Given text |
_____
A number of years ago I made my first trip to Israel and there I encountered my first Orthodox Jews. I was curious about their lifestyle and customs, so I decided to spend a few days in some classes and ask some questions.

In my second day of classes a fellow student asked me, “Have you ever been to an Orthodox wedding? There’s one tonight, and I can bring you if you want.” So there I found myself. The bride, like every other bride, was beautiful and radiant, but there was something different about this one. I commented to my self-appointed tour guide, and she replied, “It could be she looks pure and innocent, because she is. In observant Judaism people don’t have premarital physical relationships.” So I said, “I kind of assumed that in most old-fashioned religions, premarital sex is probably not sanctioned, right?” So then she said, “This couple has never hugged or kissed, they’ve never even touched.” And at that point my jaw dropped open and I spent the rest of the wedding staring at this woman thinking, what institution so successfully brainwashed you that you are willing to marry a man whom you have never even kissed? I was intrigued.

(Meanwhile…G-d has a great sense of humor, and a few years later, sure enough, I found myself standing under the chuppah, about to marry a man whom I, too, had never kissed, and we’ve been happily married ever since.)

But I did a lot of thinking about this issue and I basically arrived at my own understanding of what G-d may have had in mind, behind this very foreign practice of having no physical contact before you get married. So that’s what made me write my book, The Magic Touch. It’s only one perspective of course, and it is the basis of my following comments:

In the Creation story, our sages tell us that the first person was, in fact, not a man but really an androgynous human being comprised of male and female joined together. Then G-d came along and said this isn’t good, and separated the Being into male and female. This act implies that, on a very deep level, man and a woman were really conceived as one unified creature and that, now, in our separate state, we retain a deep longing to connect with each other. This longing underlies a tremendous amount of behavior in human relationships.

I meet a lot of people who want a genuine relationship, but society does not give them time to establish anything real before they’re expected to get physical. So they end up trying to satisfy themselves with something very superficial and transient, when their soul really craves something deeper. Probably most would agree that this experience can be particularly frustrating for women, since women need more fusion between emotional and physical. In my opinion, the result is that women are capable of greater self-deception in relationships – and they suffer the consequences. Often, when a woman becomes physically involved in a relationship, she begins to experience something of a bond with her partner, even at an unconscious level. And even if she’s been told the relationship is strictly casual, it’s likely a bond is happening anyway. In the wake of that bond, a few things begin to happen, which are not good for a relationship at this stage:

For starters, objectivity basically goes down the drain. One example – imagine yourself at a party, with two men opposite you – one whom you find attractive, the other not at all. You say something. Both respond intelligently. Who likely sounds more intelligent? They both make a joke. Who is likely to sound a bit more entertaining? We tend to want to read more positive qualities into somebody who also happens to be attractive to us. When you add touch to this equation, you’re a goner, as far as objectivity is concerned.
_____
Source excerpt |

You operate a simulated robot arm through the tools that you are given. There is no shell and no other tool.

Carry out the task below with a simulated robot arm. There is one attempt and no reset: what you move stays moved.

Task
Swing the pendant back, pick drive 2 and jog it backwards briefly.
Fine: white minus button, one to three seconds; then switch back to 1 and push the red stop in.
_____
What you should do | Extract from the given text the words running from "In the Creation" to "in human relationships.".

Right answer |
In the Creation story, our sages tell us that the first person was, in fact, not a man but really an androgynous human being comprised of male and female joined together. Then G-d came along and said this isn’t good, and separated the Being into male and female. This act implies that, on a very deep level, man and a woman were really conceived as one unified creature and that, now, in our separate state, we retain a deep longing to connect with each other. This longing underlies a tremendous amount of behavior in human relationships.